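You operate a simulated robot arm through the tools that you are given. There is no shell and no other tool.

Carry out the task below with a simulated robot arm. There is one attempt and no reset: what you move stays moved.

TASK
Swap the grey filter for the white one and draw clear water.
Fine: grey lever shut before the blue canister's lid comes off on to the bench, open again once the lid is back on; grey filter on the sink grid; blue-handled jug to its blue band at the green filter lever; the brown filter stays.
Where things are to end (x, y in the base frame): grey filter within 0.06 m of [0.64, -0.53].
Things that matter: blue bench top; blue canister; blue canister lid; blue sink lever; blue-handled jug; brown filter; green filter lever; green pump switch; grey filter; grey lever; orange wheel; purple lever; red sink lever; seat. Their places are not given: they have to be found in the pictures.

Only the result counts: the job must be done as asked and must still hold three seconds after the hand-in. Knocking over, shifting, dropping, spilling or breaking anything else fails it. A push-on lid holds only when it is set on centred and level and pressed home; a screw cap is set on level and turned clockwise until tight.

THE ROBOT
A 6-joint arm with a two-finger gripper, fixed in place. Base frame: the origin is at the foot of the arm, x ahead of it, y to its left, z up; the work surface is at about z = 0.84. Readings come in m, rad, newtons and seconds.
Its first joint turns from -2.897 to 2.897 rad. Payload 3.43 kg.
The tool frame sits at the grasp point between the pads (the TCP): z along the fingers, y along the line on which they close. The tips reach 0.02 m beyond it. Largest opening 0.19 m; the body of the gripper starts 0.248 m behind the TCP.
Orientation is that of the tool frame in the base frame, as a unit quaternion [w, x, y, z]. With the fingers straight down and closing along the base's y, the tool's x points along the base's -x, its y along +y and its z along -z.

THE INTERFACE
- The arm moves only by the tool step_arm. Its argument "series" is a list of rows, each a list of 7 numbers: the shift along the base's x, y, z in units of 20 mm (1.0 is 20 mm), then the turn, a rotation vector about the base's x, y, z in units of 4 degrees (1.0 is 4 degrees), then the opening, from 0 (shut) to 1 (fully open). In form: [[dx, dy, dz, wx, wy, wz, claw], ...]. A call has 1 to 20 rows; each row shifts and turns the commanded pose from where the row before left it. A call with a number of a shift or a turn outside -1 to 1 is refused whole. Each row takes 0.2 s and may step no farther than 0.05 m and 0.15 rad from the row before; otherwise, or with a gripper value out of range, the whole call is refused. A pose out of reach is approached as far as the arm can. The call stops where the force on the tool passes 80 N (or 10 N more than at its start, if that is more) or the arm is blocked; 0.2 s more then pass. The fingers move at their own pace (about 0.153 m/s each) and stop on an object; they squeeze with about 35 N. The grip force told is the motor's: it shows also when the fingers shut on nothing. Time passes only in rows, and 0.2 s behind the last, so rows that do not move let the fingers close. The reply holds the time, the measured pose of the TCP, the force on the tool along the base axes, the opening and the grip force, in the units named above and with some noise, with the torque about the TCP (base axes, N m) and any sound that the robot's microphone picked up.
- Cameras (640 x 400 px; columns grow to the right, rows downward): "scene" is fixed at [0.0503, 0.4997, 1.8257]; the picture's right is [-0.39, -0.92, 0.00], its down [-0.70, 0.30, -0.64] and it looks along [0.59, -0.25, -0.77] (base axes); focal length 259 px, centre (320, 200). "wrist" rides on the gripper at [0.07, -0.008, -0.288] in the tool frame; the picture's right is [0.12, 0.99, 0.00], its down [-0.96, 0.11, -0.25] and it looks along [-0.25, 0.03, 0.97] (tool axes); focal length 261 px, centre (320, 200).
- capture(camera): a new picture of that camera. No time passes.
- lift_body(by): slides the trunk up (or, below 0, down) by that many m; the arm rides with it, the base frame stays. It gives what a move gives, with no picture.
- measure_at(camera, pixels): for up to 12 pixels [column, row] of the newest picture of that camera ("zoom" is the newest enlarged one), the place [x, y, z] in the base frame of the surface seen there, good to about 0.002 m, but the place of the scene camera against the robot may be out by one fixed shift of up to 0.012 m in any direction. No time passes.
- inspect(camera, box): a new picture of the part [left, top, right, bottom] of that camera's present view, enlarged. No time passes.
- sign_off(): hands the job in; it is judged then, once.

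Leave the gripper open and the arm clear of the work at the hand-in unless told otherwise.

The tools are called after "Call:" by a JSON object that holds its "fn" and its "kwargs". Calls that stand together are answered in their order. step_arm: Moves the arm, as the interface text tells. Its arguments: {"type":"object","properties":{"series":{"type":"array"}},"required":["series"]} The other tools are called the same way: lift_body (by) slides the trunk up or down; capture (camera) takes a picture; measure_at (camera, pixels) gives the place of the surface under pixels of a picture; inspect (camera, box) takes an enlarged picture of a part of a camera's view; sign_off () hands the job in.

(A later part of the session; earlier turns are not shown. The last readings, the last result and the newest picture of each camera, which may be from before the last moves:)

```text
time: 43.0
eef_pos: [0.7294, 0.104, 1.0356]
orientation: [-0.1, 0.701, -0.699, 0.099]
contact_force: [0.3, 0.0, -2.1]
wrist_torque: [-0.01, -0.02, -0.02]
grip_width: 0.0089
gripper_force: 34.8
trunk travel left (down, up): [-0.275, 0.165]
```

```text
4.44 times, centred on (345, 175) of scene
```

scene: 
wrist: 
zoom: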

● THE EXERCISE
Give back each line above precisely as it stands.

● OUTPUT BELOW
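You operate a simulated robot arm through the tools that you are given. There is no shell and no other tool.

Carry out the task below with a simulated robot arm. There is one attempt and no reset: what you move stays moved.

TASK
Swap the grey filter for the white one and draw clear water.
Fine: grey lever shut before the blue canister's lid comes off on to the bench, open again once the lid is back on; grey filter on the sink grid; blue-handled jug to its blue band at the green filter lever; the brown filter stays.
Where things are to end (x, y in the base frame): grey filter within 0.06 m of [0.64, -0.53].
Things that matter: blue bench top; blue canister; blue canister lid; blue sink lever; blue-handled jug; brown filter; green filter lever; green pump switch; grey filter; grey lever; orange wheel; purple lever; red sink lever; seat. Their places are not given: they have to be found in the pictures.

Only the result counts: the job must be done as asked and must still hold three seconds after the hand-in. Knocking over, shifting, dropping, spilling or breaking anything else fails it. A push-on lid holds only when it is set on centred and level and pressed home; a screw cap is set on level and turned clockwise until tight.

THE ROBOT
A 6-joint arm with a two-finger gripper, fixed in place. Base frame: the origin is at the foot of the arm, x ahead of it, y to its left, z up; the work surface is at about z = 0.84. Readings come in m, rad, newtons and seconds.
Its first joint turns from -2.897 to 2.897 rad. Payload 3.43 kg.
The tool frame sits at the grasp point between the pads (the TCP): z along the fingers, y along the line on which they close. The tips reach 0.02 m beyond it. Largest opening 0.19 m; the body of the gripper starts 0.248 m behind the TCP.
Orientation is that of the tool frame in the base frame, as a unit quaternion [w, x, y, z]. With the fingers straight down and closing along the base's y, the tool's x points along the base's -x, its y along +y and its z along -z.

THE INTERFACE
- The arm moves only by the tool step_arm. Its argument "series" is a list of rows, each a list of 7 numbers: the shift along the base's x, y, z in units of 20 mm (1.0 is 20 mm), then the turn, a rotation vector about the base's x, y, z in units of 4 degrees (1.0 is 4 degrees), then the opening, from 0 (shut) to 1 (fully open). In form: [[dx, dy, dz, wx, wy, wz, claw], ...]. A call has 1 to 20 rows; each row shifts and turns the commanded pose from where the row before left it. A call with a number of a shift or a turn outside -1 to 1 is refused whole. Each row takes 0.2 s and may step no farther than 0.05 m and 0.15 rad from the row before; otherwise, or with a gripper value out of range, the whole call is refused. A pose out of reach is approached as far as the arm can. The call stops where the force on the tool passes 80 N (or 10 N more than at its start, if that is more) or the arm is blocked; 0.2 s more then pass. The fingers move at their own pace (about 0.153 m/s each) and stop on an object; they squeeze with about 35 N. The grip force told is the motor's: it shows also when the fingers shut on nothing. Time passes only in rows, and 0.2 s behind the last, so rows that do not move let the fingers close. The reply holds the time, the measured pose of the TCP, the force on the tool along the base axes, the opening and the grip force, in the units named above and with some noise, with the torque about the TCP (base axes, N m) and any sound that the robot's microphone picked up.
- Cameras (640 x 400 px; columns grow to the right, rows downward): "scene" is fixed at [0.0503, 0.4997, 1.8257]; the picture's right is [-0.39, -0.92, 0.00], its down [-0.70, 0.30, -0.64] and it looks along [0.59, -0.25, -0.77] (base axes); focal length 259 px, centre (320, 200). "wrist" rides on the gripper at [0.07, -0.008, -0.288] in the tool frame; the picture's right is [0.12, 0.99, 0.00], its down [-0.96, 0.11, -0.25] and it looks along [-0.25, 0.03, 0.97] (tool axes); focal length 261 px, centre (320, 200).
- capture(camera): a new picture of that camera. No time passes.
- lift_body(by): slides the trunk up (or, below 0, down) by that many m; the arm rides with it, the base frame stays. It gives what a move gives, with no picture.
- measure_at(camera, pixels): for up to 12 pixels [column, row] of the newest picture of that camera ("zoom" is the newest enlarged one), the place [x, y, z] in the base frame of the surface seen there, good to about 0.002 m, but the place of the scene camera against the robot may be out by one fixed shift of up to 0.012 m in any direction. No time passes.
- inspect(camera, box): a new picture of the part [left, top, right, bottom] of that camera's present view, enlarged. No time passes.
- sign_off(): hands the job in; it is judged then, once.

Leave the gripper open and the arm clear of the work at the hand-in unless told otherwise.

The tools are called after "Call:" by a JSON object that holds its "fn" and its "kwargs". Calls that stand together are answered in their order. step_arm: Moves the arm, as the interface text tells. Its arguments: {"type":"object","properties":{"series":{"type":"array"}},"required":["series"]} The other tools are called the same way: lift_body (by) slides the trunk up or down; capture (camera) takes a picture; measure_at (camera, pixels) gives the place of the surface under pixels of a picture; inspect (camera, box) takes an enlarged picture of a part of a camera's view; sign_off () hands the job in.

(A later part of the session; earlier turns are not shown. The last readings, the last result and the newest picture of each camera, which may be from before the last moves:)

```text
time: 43.0
eef_pos: [0.7294, 0.104, 1.0356]
orientation: [-0.1, 0.701, -0.699, 0.099]
contact_force: [0.3, 0.0, -2.1]
wrist_torque: [-0.01, -0.02, -0.02]
grip_width: 0.0089
gripper_force: 34.8
trunk travel left (down, up): [-0.275, 0.165]
```

```text
4.44 times, centred on (345, 175) of scene
```

scene: 
wrist: 
zoom: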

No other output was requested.